──────── Reading text ────────

| Tribal
Hunting - It is our life!
Jeff Shaw, North Sound Information Officer, Northwest Indian
Fisheries Commission
How important
is hunting to the Swinomish way of life? Chester Cayou Jr.,
a respected Swinomish tribal hunter, has a quick answer. Cayou
chuckles. “It is our life,” he answers. And it
has been since before anyone can remember.
He and
other Swinomish hunters are dedicated to preserving that way
of life. Once a year, Cayou gathers a group of a dozen or
so young hunters from the 800-member tribe to go on a ceremonial
journey, a quest to bring back game for tribal elders and
provide wildlife resources for use in traditional and sacred
practices.
The meat
gathered will be distributed to tribal elders and local spiritual
leaders for use in religious ceremonies. No parts of the animal
– not the hooves, the antlers, nor the hide –
will be sold or wasted.
“In
the wintertime, we use the game for longhouse ceremonies –
we pow-wow every night,” said Cayou, stressing that
elk meat is a traditional and essential staple food. “A
lot of our elders, that’s all they’ll eat –
the traditional Indian food that we give them.”
Wildlife
resources have always been central to the cultures of the
treaty Indian tribes in western Washington. As traditional
foods, deer, elk and other wildlife remain important elements
of feasts for funerals, naming ceremonies and potlatches.
Hides, hooves, antlers, feathers and other wildlife parts
are still used for traditional ceremonial items and regalia.
Like salmon and shellfish, the tribes reserved the right to
harvest wildlife in treaties with the U.S. government.
Wildlife
still provides important nutrition to Indian families on reservations
where unemployment can run as high as 80 percent. If a family
cannot provide for themselves, tribal community hunters help.
Men like Cayou plan ceremonial hunts. Glen Edwards, a Swinomish
tribal council member who also sits on the tribe’s fish
and game commission, harvests waterfowl. They hand out game
to elders who have grown too infirm to hunt, or to families
without a hunter.
Edwards,
who taught his own sons traditional hunting techniques and
modern safety measures, taught many of the tribe’s youth
the same techniques. Now, these young people go on traditional
hunts with Edwards and Cayou, donating the wildlife they harvest
to Swinomish elders. “This food is a real treat for
people who don’t have hunters in their family, especially
elders who grew up on wild game,” said Edwards. “It’s
good to see these young kids taking an interest in hunting,
and in donating their game.”
Unfortunately,
the quality and quantity of the habitat upon which the wildlife
resources in western Washington depend for their survival
are declining rapidly. Where virgin forests once stood there
is now urban sprawl. Deer and elk herds have been squeezed
into smaller and smaller areas of degraded and fragmented
habitat.

──────── Source material ────────

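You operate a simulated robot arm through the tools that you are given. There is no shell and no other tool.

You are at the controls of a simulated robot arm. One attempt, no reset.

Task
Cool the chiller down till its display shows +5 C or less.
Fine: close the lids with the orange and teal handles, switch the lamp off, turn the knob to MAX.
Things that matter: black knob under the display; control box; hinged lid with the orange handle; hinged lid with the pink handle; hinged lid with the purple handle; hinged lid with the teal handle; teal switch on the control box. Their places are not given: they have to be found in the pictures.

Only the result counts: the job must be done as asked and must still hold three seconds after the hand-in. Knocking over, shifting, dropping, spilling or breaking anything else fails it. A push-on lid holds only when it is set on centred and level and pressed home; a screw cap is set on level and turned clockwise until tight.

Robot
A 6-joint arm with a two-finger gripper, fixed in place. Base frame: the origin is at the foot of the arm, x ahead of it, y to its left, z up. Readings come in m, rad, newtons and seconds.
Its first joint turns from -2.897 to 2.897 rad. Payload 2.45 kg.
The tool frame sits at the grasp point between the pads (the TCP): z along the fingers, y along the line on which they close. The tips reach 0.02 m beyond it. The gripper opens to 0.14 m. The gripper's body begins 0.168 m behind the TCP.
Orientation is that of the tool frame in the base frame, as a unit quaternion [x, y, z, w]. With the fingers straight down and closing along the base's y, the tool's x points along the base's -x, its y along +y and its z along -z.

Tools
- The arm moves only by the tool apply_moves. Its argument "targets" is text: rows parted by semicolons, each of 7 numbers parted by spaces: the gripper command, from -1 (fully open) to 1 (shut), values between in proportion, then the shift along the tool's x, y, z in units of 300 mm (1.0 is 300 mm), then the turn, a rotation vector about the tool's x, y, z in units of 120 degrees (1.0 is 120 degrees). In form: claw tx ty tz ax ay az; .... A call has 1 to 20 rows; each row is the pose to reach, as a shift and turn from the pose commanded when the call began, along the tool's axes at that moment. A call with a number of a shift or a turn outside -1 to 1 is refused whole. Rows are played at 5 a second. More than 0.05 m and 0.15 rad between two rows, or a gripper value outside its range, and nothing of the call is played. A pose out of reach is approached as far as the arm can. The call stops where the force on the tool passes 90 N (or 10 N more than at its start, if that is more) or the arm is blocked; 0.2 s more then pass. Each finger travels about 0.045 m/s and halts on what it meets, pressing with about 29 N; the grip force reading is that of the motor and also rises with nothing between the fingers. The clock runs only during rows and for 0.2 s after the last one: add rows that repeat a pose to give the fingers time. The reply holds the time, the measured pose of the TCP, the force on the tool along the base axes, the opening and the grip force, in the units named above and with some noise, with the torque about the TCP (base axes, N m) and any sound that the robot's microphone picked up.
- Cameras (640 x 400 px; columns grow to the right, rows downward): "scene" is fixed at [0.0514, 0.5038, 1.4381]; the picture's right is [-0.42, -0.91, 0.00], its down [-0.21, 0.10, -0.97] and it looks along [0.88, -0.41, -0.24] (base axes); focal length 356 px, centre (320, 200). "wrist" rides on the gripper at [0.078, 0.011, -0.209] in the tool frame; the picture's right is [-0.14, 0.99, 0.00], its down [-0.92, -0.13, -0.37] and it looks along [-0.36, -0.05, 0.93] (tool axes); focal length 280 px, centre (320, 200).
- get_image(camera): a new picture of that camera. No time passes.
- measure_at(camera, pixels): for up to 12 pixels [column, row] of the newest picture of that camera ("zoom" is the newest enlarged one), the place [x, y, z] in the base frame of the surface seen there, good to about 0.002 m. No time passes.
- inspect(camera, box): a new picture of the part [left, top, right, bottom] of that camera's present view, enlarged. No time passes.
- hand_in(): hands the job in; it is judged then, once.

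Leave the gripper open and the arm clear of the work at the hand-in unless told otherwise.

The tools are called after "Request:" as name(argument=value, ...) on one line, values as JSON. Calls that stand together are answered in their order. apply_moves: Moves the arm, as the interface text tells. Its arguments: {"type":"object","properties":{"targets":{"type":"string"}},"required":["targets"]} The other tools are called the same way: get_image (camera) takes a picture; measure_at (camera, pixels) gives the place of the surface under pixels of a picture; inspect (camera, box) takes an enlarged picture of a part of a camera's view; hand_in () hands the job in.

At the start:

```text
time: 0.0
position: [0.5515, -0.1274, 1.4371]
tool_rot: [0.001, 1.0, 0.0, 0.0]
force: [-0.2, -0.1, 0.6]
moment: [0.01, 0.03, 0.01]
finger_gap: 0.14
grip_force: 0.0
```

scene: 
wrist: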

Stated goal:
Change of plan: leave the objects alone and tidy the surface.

────────

Stated goal:
Keep the reading text going from its last sentence.

Task response:
Swinomish
hunters now have to plan weeklong trips to find game, because
harvestable wildlife has disappeared from their traditional
hunting grounds. But these trips will continue, because a
community and a culture depend on it.
This doesn’t
mean that the tribes are harvesting lots of elk: far from
it. “We don’t impact the resource like some people
think – we just take what we need,” said Edwards.
“Last year, we took one elk. That’s hardly anything.”
Western
Washington treaty tribal hunters account for only about 1
percent of the total combined deer and elk harvest in the
state. According to statistics for 2001-2002, tribal members
harvested only 640 deer and 307 elk – about one percent
of the total deer and elk take. More deer and elk die as road-kill
than are taken by tribal hunters.
Tribal
hunters, Edwards says, sometimes unfairly get bad press. “If
a tribal member does something wrong, it gets put in the spotlight,
and all the Indian hunters are lumped together with one bad
apple,” said Edwards. “Some people talk about
Indians commercializing hunting – that doesn’t
happen. If one of our hunters tried that, the hunting commission
would take away that individual’s hunting rights automatically.”
As a sovereign
government, each treaty tribe develops its own hunting regulations
and ordinances governing tribal members. Many tribes work
with WDFW on their regulations and harvest data.
Tribal
hunters must obtain tags for each big game animal they wish
to hunt and are required to report all harvest. If a tribal
member is found in violation of tribal regulations, he is
cited into tribal court. Penalties can include fines and loss
of hunting privileges.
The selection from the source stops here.